The new concept is that after any invocation of
angel-scripts you are always back on the console. Angel-script uses
the numbers 1 to 255 and the letters b,f,r,u,n,p *as commands*
for navigation, i.e. after each step angel-scripts brings you back to
the console to use your own commands. You are not *in* the
application - you're with it.
This allows for additional commands,
checking of files, etc. or simply use only those commands that you
need.
Angels are for everyone. ANGEL-SCRiPTS are for those who do not remember exact parameters by heart or do not want to remember ten commands including the parameters. It it is a way to explain an installation processes with the ease that the person using it does not have to retype or copy-and-paste all the time.
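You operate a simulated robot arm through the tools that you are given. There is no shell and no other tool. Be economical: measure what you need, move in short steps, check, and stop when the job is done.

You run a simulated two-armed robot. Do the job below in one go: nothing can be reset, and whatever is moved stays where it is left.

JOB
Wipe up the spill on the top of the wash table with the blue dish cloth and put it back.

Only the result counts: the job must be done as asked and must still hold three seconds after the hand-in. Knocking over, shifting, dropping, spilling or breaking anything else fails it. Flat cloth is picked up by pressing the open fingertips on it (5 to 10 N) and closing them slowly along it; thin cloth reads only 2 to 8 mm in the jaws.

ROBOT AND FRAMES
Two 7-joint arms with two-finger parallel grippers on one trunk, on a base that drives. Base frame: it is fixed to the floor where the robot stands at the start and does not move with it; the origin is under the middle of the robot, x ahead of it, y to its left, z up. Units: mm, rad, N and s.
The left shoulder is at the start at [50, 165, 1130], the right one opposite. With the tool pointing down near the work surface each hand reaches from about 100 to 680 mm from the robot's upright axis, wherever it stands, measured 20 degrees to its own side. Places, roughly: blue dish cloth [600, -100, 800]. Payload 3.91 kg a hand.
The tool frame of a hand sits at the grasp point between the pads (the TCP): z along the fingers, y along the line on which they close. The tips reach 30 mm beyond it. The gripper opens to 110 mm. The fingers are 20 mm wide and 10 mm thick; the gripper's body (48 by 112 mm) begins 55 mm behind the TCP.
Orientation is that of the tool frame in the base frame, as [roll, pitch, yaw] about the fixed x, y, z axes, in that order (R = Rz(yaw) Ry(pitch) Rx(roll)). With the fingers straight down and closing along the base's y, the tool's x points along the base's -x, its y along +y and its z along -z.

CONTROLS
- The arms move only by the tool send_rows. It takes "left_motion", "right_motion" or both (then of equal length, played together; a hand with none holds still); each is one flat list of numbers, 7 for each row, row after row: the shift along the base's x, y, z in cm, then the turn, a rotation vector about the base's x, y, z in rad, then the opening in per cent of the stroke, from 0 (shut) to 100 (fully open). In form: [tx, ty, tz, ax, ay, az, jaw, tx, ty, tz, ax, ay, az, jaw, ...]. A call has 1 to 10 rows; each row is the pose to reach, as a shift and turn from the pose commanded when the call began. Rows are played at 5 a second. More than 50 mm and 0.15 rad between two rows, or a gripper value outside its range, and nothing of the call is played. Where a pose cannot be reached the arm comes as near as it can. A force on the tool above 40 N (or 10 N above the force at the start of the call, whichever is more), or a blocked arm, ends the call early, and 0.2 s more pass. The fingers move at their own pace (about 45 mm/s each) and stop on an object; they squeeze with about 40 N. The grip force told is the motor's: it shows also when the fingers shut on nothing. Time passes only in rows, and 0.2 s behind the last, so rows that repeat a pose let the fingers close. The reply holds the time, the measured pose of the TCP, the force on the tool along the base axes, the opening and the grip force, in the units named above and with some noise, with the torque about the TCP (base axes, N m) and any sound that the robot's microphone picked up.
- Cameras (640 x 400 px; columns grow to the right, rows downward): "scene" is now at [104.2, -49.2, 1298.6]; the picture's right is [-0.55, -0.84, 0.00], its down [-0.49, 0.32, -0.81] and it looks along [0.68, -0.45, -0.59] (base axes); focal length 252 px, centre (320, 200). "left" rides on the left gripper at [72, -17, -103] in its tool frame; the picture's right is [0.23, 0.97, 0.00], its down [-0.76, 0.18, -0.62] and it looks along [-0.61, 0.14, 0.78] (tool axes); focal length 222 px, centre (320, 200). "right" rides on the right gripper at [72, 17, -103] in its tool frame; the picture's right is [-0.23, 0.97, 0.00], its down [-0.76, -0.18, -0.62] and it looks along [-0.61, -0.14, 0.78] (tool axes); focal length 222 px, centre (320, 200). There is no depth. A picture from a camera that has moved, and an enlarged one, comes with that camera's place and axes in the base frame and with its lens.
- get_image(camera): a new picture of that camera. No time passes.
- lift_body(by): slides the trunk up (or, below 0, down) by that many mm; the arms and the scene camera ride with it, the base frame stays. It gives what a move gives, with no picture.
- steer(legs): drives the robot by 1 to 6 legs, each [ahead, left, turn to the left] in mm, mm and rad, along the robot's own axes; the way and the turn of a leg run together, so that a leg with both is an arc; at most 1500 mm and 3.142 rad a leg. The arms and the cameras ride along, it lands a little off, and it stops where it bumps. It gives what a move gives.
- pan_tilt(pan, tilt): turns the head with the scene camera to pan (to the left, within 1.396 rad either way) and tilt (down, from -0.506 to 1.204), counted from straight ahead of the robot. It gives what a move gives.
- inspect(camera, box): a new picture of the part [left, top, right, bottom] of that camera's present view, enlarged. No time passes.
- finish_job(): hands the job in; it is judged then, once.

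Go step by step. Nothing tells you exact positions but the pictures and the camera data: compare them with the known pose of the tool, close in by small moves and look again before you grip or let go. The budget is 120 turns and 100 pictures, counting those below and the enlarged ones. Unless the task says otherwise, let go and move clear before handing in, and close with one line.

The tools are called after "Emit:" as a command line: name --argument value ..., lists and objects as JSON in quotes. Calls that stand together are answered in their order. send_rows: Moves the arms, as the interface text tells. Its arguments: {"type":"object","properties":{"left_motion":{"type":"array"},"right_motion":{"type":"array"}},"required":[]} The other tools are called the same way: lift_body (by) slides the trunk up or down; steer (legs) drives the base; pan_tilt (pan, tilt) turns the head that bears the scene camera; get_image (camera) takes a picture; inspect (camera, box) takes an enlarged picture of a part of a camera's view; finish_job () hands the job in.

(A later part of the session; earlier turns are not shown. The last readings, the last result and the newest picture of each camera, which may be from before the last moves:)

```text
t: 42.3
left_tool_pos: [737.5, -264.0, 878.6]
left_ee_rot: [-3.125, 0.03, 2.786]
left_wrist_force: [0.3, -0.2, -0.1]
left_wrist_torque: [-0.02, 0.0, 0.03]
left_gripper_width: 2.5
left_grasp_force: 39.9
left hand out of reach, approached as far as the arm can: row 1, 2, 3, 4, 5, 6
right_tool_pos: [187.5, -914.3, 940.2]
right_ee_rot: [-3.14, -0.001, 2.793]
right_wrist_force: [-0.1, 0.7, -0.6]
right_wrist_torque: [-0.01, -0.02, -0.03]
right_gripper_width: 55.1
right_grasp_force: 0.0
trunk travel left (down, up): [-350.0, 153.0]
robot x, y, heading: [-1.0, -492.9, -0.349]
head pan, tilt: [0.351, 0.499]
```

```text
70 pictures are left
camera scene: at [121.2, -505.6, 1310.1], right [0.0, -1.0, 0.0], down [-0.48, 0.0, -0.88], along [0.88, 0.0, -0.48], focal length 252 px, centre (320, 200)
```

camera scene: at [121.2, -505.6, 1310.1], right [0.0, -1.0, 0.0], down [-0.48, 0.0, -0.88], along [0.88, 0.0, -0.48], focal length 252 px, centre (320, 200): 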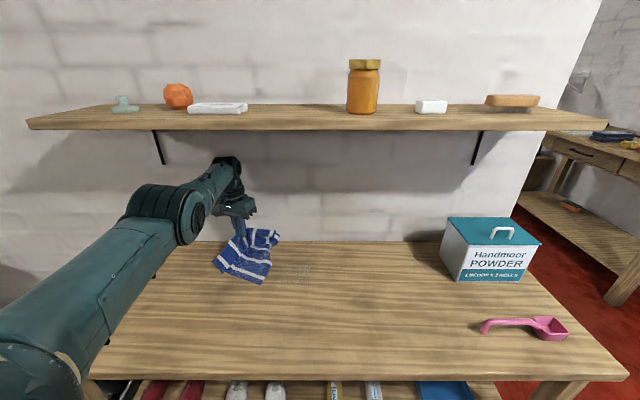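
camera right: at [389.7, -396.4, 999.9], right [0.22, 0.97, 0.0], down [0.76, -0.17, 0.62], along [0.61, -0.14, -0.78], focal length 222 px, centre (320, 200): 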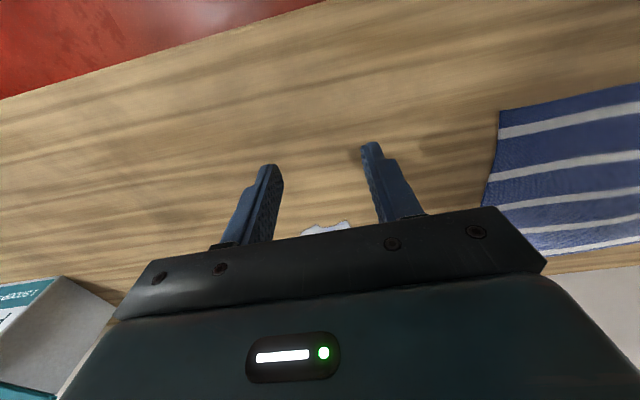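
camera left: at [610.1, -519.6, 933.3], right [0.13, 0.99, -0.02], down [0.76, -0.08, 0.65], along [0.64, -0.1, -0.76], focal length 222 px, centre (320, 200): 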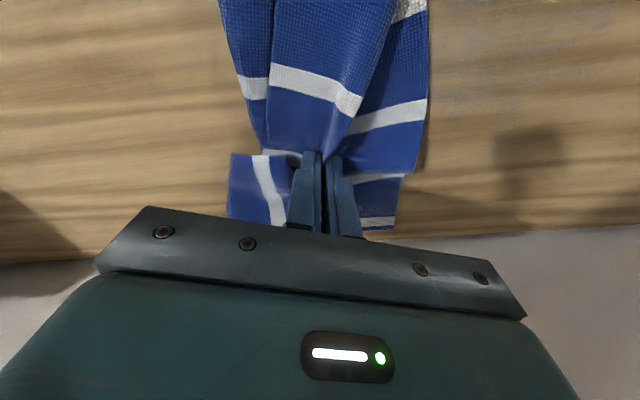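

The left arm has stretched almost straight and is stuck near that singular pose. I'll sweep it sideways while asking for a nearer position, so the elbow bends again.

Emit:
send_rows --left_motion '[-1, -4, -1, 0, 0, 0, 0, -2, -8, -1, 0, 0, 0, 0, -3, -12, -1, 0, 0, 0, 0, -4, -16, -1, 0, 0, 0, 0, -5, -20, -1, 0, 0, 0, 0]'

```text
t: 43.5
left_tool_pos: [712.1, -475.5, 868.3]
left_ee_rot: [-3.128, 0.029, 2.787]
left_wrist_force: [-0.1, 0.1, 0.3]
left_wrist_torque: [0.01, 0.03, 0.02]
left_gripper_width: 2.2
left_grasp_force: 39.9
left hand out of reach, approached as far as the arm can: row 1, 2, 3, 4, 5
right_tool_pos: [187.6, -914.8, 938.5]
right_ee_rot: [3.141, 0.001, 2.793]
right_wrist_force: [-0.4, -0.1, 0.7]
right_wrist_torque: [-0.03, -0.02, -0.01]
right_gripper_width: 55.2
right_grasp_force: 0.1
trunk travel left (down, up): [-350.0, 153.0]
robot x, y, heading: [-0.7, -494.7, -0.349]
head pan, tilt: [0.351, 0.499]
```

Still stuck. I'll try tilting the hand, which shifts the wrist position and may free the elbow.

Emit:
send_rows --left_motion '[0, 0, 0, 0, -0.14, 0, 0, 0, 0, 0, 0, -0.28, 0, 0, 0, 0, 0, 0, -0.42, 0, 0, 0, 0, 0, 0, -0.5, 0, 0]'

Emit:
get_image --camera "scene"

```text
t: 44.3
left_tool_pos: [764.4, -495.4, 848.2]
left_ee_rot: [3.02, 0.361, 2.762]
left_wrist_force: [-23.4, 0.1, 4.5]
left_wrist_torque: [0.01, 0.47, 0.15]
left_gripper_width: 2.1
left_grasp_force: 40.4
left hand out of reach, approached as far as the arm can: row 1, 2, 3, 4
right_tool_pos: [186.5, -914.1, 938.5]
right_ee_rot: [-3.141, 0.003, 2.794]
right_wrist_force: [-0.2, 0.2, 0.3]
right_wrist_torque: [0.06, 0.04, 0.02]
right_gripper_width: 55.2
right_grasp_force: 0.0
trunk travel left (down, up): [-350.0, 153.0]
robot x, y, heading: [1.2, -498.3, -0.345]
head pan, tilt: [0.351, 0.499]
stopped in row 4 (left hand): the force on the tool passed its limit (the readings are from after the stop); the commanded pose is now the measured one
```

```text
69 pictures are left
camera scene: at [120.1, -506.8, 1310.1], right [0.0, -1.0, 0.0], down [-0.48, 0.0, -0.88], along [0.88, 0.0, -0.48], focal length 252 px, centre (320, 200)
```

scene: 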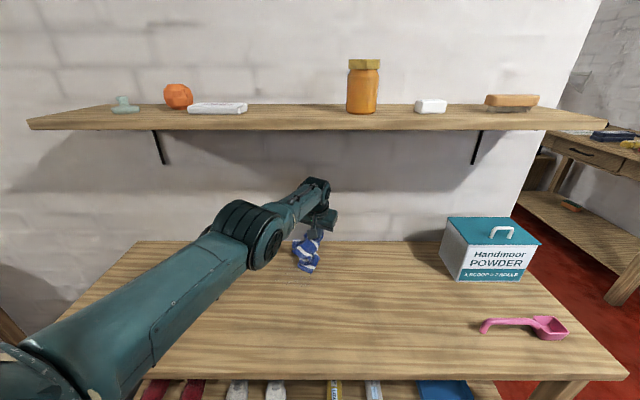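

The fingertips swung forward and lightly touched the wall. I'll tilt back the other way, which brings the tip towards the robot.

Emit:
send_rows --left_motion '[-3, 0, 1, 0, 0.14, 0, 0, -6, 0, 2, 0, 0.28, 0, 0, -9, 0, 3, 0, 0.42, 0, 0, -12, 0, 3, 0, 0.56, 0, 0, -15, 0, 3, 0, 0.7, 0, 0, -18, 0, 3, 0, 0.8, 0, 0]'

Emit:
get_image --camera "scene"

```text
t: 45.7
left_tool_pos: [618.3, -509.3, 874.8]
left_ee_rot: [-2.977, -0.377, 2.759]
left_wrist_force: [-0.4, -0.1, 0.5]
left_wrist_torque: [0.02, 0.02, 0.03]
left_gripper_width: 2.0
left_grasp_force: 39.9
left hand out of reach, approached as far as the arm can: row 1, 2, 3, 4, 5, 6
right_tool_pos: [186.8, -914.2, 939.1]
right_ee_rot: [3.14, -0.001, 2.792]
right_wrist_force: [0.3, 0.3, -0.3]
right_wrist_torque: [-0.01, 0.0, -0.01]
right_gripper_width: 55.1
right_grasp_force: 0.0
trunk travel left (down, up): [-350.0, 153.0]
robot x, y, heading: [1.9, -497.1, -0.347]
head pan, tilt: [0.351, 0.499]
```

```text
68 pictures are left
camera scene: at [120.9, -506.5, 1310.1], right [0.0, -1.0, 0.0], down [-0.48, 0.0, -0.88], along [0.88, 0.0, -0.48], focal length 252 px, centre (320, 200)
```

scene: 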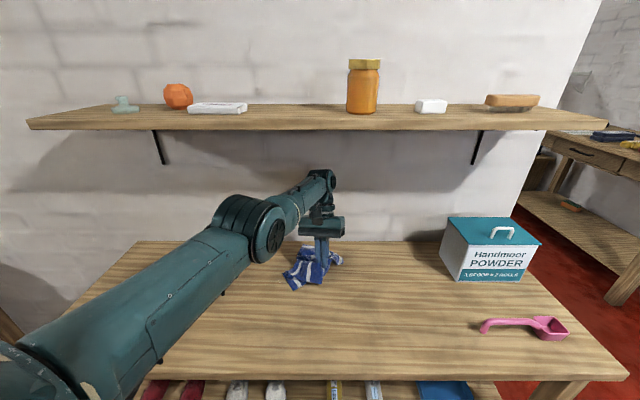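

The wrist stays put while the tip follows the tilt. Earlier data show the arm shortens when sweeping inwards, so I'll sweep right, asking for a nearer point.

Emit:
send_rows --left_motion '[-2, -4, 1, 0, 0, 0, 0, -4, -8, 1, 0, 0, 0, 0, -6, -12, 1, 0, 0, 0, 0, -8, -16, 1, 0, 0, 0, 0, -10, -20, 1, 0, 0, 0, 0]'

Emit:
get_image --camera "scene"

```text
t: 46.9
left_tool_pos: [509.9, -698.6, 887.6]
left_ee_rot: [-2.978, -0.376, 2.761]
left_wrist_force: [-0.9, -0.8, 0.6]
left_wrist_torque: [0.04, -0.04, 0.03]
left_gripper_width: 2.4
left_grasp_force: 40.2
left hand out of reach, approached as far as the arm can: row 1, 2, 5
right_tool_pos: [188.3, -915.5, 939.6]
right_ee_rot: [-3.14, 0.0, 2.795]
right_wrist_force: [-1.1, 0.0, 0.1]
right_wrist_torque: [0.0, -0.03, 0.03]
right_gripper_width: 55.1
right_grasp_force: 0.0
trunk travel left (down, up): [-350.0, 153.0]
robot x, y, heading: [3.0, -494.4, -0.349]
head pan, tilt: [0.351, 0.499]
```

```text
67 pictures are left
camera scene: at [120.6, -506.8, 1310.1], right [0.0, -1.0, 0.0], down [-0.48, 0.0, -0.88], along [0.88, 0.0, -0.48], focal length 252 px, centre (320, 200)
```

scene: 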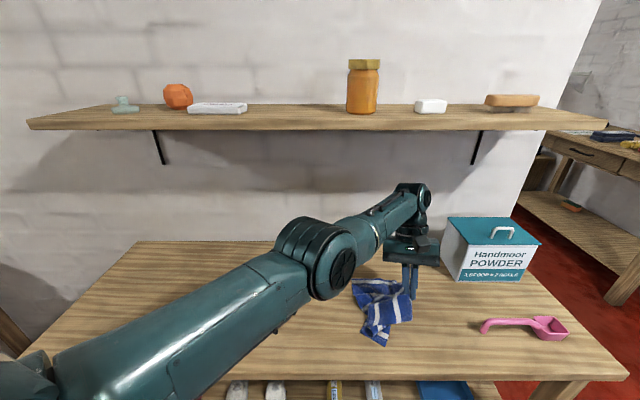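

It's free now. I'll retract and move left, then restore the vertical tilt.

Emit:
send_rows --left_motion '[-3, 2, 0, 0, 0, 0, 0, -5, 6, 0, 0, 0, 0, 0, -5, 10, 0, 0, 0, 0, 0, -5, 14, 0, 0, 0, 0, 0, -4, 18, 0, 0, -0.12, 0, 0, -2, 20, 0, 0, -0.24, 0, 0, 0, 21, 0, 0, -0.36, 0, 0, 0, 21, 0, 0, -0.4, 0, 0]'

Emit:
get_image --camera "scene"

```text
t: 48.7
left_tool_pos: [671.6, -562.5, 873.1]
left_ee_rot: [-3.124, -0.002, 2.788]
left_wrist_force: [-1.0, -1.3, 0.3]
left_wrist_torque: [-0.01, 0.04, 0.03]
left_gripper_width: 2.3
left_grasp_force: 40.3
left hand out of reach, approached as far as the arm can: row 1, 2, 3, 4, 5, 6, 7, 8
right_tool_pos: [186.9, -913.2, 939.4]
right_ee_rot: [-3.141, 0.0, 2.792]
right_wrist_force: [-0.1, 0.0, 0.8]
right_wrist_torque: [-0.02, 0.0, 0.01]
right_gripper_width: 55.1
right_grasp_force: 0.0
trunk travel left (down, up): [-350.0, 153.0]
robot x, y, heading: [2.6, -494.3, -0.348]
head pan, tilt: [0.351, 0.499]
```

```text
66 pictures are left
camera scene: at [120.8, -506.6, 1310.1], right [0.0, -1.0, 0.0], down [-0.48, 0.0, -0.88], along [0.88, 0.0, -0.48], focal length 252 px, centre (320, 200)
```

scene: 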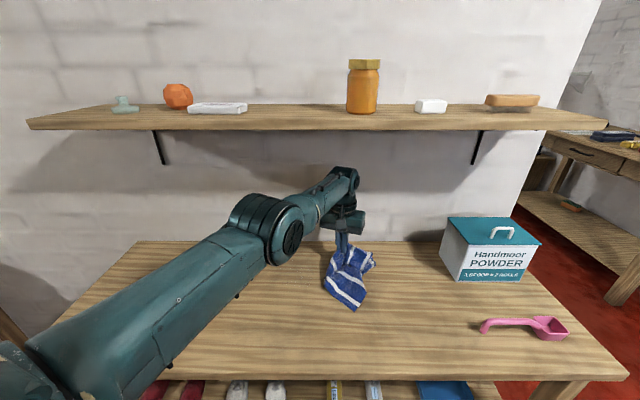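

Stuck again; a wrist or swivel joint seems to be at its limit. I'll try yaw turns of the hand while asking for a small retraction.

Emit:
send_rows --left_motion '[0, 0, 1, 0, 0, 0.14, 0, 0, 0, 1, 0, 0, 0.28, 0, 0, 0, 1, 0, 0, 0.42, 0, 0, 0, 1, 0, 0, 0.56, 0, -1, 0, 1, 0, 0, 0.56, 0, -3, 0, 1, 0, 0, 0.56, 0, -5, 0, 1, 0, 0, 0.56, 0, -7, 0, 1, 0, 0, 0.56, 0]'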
There are countless websites and articles in magazines explaining an installation process or similar with a handful of commands to use on the console. This results in nasty switching of windows and copy-paste actions. Worse, if you have to be on runlevel one, there's no more http (except in text mode, if installed).
angelscripts aim exactly at this scenarios: That you have the commands of an article or a website at your fingertips in the console with short a explanations.
The option angel -u <url> will download an angel over the Internet and save it locally. After reading an article in a magazine or on a website, simply copy the URL of the angel! and all the commands are at your fingertips.
As angels are basically just lists of commands with some informational text, creating an angel is a very easy task.